- February 6, 2015
- Posted by: Andy Scheu
- Categories: COVID19 Resources, Human Resources, Payroll
We recently had a home health care firm customer describe a situation to us. They have an health care provider who takes care of an individual in their own (the health care provider’s) home. The individual is not related. The State pays the home health care firm funds to provide the care to the individual. The firm pays the health care provider for caring for the individual.
Their question to us: Is this a W-2 or 1099 situation?
As it turns out, neither.
In Tennessee, this situation falls under the Family Model Residential Support funding program. The person needing the care is living in the home of the care giver. The care giver is the one in control. The home health firm is not telling the care giver when, where, what or how the care giver is to perform. Thus this is not a W-2 situation because this is not an employee/employer relationship.
So then why does the care giver not get a 1099?
This situation also falls under a “difficulty of care” situation and thus classified under Foster Care payments.

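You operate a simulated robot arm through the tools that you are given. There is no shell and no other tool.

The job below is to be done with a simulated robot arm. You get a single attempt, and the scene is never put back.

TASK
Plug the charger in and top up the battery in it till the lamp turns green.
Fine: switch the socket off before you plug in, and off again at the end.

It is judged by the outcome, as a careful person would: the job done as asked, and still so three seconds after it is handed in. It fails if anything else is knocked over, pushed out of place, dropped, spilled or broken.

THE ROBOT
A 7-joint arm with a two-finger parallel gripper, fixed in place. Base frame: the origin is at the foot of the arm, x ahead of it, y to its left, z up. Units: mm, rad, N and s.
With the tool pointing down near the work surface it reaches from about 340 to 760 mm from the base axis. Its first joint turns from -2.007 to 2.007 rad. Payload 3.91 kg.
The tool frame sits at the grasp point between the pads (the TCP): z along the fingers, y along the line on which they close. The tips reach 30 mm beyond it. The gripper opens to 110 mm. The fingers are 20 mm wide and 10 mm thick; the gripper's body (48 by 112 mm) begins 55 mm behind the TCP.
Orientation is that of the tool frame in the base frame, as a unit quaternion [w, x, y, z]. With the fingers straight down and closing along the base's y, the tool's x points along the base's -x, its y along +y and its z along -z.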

In Feb 2014, the IRS published guidance (Notice 2014-7 effective 1/3/14) which allows foster care providers to exclude reporting “difficulty of care” payments, regardless of whether they are biologically related to the individual in foster care. This represents a significant change for the IRS, which has previously excluded biological relatives receiving qualified Medicaid waiver payments from the definition of “foster care provider” under IRC Section 131.
Section 131(c) defines a “difficulty of care” payment as compensation to a foster care provider for the additional care required because the qualified foster individual has a physical, mental, or emotional handicap. Qualified Medicaid waiver payments compensate a care provider for providing the additional care required because of an eligible individual’s physical, mental, or emotional handicap for which a state has determined that there is a need for additional compensation. Thus, the treatment of qualified Medicaid waiver payments as “difficulty of care” payments is consistent with the definition under § 131(c).
According to the IRS re: Difficulty-Of-Care payments:
Do not use Form 1099-MISC to report difficulty-of-care payments that are excludable from the recipient’s gross income. Difficulty-of-care payments to foster care providers are not reportable if paid for fewer than 11 children under age 19 and fewer than six individuals age 19 or older. Amounts paid for more than 10 children or more than five other individuals are reportable on Form 1099-MISC.